What planet are you from? I thought that was one of the most basic expectations of most relationships.
So you think that the prerequisite for any romantic relationship is "neither one of you can ever admit any attraction of any kind to any other person"?
Even if we limit this to "monogamous, non-open relationships" (my favorite kind of relationship, fwiw) that doesn't follow at all. Some couples "only have eyes for each other", and that's cool for them. Good job. But most people aren't like that. For some, they need to go through a lot of other relationships before finding one that works; pretending that all the previous ones were utterly meaningless and that they were all with persons that were totally unattractive in every way would be an egregious lie. Other people only ever have one partner, but they admit attraction to other people even if it would never actually be acted on.
Again, there are apparently plenty of people who can go through their entire lives without ever being attracted to anyone except one person. But most people don't, and saying that all those relationships are shams is indicative of an incredibly unrealistic set of expectations.
I have a few questions:
1. Are you saying with the bolded that Inquisition doesn't account for an Admiral Isabela doing that? I must be misunderstanding, because that's exactly what Varric said she was doing in my game.
2. How does a Rivalmance Isabela preclude working with the Inquisition? In your previous linked post, you talked often about how her arc included realizations about the cost of her actions, and generally trying to mold her into a "good" person. Couldn't her decision to help the Inquisition be interpreted in large part as exactly that sort of selfless mindset for the good of others? Yes, ultimately she is obviously helping herself as well, but it would be far easier for her to stay on the sea and away from the fighting, hoping the Inquisition sorts things out. "Isabela helping the Inquisition" is the sort of ambiguous action that, I think, works fine for either of Isabela's character arcs in DA2.
That is exactly backwards.
I said that the
Inquisition MP DLC doesn't account for a friended Admiral Isabela - someone who is encouraged to be an irresponsible free spirit - suddenly deciding to lay down her life for a bunch of randoms in Orlais and Ferelden and personally fight as an agent of the Inquisition. You could make it work, I suppose, because friended Isabela did a lot of incomprehensible things in DA2 as it was - like coming back with the Tome of Koslun, or returning to Kirkwall at the beginning of Act 3, or joining the fight at the Gallows - but it doesn't make sense on the face of it.

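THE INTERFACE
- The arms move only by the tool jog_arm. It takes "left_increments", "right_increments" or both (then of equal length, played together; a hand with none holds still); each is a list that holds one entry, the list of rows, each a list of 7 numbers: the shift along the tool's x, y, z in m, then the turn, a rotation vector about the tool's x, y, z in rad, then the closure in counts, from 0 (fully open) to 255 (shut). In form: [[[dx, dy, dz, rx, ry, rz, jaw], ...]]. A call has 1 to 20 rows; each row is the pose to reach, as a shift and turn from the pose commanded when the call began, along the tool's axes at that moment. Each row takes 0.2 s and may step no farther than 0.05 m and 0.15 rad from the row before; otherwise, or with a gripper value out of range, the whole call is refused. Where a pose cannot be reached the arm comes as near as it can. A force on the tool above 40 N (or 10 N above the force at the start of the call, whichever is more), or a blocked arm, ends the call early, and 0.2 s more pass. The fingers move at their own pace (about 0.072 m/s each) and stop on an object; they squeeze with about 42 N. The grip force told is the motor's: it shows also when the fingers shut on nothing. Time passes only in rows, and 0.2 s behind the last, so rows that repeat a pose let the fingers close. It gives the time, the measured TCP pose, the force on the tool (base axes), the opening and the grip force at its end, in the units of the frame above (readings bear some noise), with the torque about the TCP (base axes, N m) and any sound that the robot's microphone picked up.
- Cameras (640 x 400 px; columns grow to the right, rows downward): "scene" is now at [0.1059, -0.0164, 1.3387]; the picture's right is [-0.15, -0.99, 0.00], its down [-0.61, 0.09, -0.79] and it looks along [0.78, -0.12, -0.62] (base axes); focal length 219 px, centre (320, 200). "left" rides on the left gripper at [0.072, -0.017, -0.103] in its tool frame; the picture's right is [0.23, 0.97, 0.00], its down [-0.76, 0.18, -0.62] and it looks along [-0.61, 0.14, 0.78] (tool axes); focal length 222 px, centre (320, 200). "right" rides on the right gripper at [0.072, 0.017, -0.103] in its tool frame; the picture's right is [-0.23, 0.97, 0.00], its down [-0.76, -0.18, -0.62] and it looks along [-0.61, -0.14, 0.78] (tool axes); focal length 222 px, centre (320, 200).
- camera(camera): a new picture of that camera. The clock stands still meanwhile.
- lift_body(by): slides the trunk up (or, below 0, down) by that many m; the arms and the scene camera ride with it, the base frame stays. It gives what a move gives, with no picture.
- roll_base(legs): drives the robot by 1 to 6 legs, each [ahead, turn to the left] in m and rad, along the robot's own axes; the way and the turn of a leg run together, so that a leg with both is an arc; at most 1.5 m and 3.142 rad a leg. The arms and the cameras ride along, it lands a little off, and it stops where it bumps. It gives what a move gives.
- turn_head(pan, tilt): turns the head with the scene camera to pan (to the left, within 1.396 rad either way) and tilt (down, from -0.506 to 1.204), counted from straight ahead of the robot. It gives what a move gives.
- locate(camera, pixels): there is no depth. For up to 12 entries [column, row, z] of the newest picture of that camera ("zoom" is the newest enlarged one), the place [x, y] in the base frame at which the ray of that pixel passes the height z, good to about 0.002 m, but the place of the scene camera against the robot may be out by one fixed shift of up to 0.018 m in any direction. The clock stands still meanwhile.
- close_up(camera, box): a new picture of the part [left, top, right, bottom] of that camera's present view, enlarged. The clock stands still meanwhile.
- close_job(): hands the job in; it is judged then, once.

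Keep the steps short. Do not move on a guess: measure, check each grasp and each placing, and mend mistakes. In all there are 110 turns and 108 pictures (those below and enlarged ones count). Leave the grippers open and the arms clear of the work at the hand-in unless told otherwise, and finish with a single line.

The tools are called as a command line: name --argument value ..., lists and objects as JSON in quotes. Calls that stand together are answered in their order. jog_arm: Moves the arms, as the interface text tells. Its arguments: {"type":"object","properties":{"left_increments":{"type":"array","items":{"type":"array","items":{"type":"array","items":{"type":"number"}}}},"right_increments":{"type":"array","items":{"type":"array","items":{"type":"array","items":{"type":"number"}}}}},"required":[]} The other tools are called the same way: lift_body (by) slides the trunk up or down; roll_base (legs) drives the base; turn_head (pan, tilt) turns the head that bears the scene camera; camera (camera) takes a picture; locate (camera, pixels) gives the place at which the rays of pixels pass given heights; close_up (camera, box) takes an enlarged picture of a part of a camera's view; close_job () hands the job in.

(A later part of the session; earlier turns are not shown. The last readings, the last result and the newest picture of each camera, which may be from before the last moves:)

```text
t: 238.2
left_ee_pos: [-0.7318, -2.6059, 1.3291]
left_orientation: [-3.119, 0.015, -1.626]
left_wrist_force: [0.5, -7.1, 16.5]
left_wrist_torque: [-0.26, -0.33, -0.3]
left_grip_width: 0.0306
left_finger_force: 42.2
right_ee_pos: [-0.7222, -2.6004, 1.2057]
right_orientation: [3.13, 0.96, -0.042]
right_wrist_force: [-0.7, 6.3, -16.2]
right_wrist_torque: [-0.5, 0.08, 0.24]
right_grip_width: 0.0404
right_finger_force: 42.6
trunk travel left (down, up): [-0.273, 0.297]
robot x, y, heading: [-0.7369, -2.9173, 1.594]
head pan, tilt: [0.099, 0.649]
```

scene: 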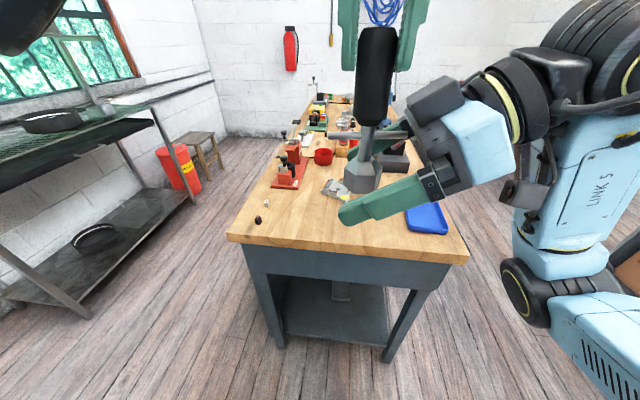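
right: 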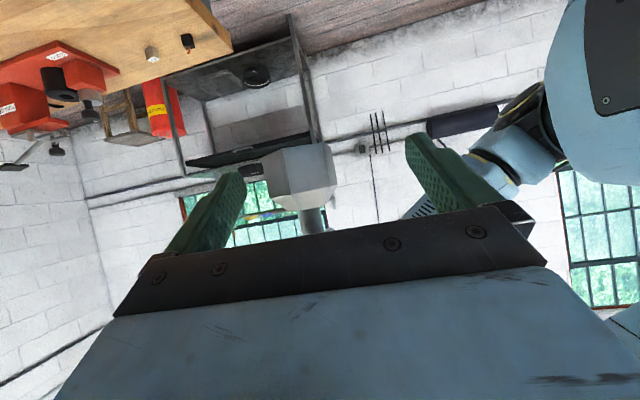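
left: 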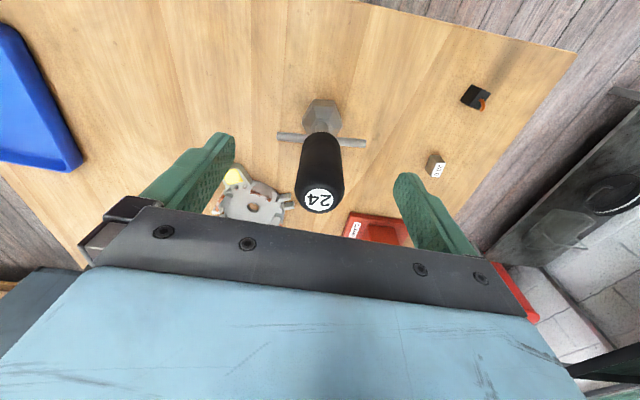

Conversely, a rivalmanced Isabela would be the exact sort of responsible person that
ought to try to save the world. Rivaled Isabela would make a great deal of sense as an agent. But in the vanilla game, she is separated from Hawke by what is apparently mutual agreement, she doesn't participate in Hawke's plan to investigate the Wardens, and she goes back to pirating and all the things that the rival ending to "No Rest for the Wicked" indicated that she
wouldn't do again. In the vanilla game, everything Isabela does is basically consisted with friendship and inconsistent with rivalry.
Yeah I have no issues with sexy and flirty. I would have issues with her nailing others on the side in hawke's absence.
I think that the MP dialogue is reasonably vague enough to go any way you like. It's easier to reconcile Hawke-Isabela monogamy with
Dragonslayer than it is to reconcile it with Hawke's own comments at Skyhold after meeting the Inquisitor.